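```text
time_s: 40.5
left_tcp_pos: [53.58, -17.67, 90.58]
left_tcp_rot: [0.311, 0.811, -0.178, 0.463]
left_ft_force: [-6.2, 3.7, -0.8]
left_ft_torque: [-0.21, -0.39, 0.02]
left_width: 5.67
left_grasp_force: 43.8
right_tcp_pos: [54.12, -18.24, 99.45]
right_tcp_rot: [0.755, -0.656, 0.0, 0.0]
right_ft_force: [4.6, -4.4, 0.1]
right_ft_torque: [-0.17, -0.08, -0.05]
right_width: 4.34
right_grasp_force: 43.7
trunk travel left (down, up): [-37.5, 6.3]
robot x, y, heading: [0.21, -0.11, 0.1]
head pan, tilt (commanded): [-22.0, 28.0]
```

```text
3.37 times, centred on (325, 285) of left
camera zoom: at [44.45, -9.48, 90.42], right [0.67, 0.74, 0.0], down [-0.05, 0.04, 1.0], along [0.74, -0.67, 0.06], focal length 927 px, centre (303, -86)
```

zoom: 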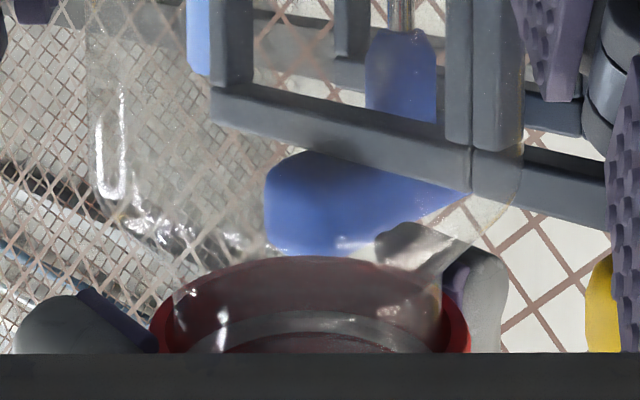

--

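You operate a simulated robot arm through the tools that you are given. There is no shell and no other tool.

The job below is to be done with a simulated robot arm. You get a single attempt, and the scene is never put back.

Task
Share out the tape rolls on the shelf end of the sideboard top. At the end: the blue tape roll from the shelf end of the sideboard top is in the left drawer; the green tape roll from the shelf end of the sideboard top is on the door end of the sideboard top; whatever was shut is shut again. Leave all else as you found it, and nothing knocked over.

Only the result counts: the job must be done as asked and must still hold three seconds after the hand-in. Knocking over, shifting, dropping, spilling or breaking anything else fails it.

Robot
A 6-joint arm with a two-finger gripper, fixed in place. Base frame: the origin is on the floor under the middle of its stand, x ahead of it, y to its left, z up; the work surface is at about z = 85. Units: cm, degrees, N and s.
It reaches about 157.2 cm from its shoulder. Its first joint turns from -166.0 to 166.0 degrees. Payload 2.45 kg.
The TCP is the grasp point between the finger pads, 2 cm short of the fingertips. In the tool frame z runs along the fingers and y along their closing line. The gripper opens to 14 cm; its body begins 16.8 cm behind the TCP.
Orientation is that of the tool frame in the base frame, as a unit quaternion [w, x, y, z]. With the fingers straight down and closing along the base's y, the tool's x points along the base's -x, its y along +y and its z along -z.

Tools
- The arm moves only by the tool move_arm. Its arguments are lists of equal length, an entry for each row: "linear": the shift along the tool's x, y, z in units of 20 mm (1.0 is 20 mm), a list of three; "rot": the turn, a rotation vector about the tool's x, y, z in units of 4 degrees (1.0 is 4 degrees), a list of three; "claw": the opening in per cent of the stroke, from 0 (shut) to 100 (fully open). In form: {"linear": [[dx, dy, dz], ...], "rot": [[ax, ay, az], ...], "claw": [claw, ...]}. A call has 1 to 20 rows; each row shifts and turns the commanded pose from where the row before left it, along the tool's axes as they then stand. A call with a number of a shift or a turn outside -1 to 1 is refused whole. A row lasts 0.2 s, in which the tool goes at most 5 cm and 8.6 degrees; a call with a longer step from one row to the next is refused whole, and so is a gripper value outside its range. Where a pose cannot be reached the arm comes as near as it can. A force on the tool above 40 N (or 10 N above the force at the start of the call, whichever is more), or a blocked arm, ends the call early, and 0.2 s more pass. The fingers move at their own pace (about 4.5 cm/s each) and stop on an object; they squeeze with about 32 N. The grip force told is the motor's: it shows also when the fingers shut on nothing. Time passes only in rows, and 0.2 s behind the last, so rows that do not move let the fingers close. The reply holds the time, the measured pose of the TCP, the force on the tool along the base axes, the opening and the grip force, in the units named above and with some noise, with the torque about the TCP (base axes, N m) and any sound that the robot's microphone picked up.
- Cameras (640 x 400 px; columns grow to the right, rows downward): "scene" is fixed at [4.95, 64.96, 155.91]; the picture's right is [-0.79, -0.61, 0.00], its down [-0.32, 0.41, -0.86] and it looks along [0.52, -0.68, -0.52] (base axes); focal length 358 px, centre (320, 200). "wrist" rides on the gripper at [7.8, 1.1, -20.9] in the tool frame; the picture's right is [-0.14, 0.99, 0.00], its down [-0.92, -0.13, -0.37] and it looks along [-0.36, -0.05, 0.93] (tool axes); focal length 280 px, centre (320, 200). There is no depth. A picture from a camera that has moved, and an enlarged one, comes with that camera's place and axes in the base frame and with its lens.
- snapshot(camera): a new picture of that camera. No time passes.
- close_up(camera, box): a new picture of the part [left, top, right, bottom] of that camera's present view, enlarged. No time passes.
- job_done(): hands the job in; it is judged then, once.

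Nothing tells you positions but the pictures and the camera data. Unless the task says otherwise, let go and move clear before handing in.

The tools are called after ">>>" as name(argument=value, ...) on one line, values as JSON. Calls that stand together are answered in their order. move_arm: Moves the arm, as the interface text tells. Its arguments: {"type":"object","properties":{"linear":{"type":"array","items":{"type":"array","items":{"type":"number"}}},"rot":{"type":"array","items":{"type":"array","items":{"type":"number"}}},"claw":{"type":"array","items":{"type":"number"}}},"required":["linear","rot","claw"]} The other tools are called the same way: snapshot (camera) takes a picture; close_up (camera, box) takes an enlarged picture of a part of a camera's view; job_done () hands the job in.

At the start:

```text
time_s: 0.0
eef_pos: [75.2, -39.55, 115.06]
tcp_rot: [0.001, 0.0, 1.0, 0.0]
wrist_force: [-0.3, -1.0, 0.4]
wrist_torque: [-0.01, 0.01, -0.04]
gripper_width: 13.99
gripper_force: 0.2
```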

Task goal –
Pull every line containing "hands" out of the data above.

Result of this exercise –
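- job_done(): hands the job in; it is judged then, once.
The tools are called after ">>>" as name(argument=value, ...) on one line, values as JSON. Calls that stand together are answered in their order. move_arm: Moves the arm, as the interface text tells. Its arguments: {"type":"object","properties":{"linear":{"type":"array","items":{"type":"array","items":{"type":"number"}}},"rot":{"type":"array","items":{"type":"array","items":{"type":"number"}}},"claw":{"type":"array","items":{"type":"number"}}},"required":["linear","rot","claw"]} The other tools are called the same way: snapshot (camera) takes a picture; close_up (camera, box) takes an enlarged picture of a part of a camera's view; job_done () hands the job in.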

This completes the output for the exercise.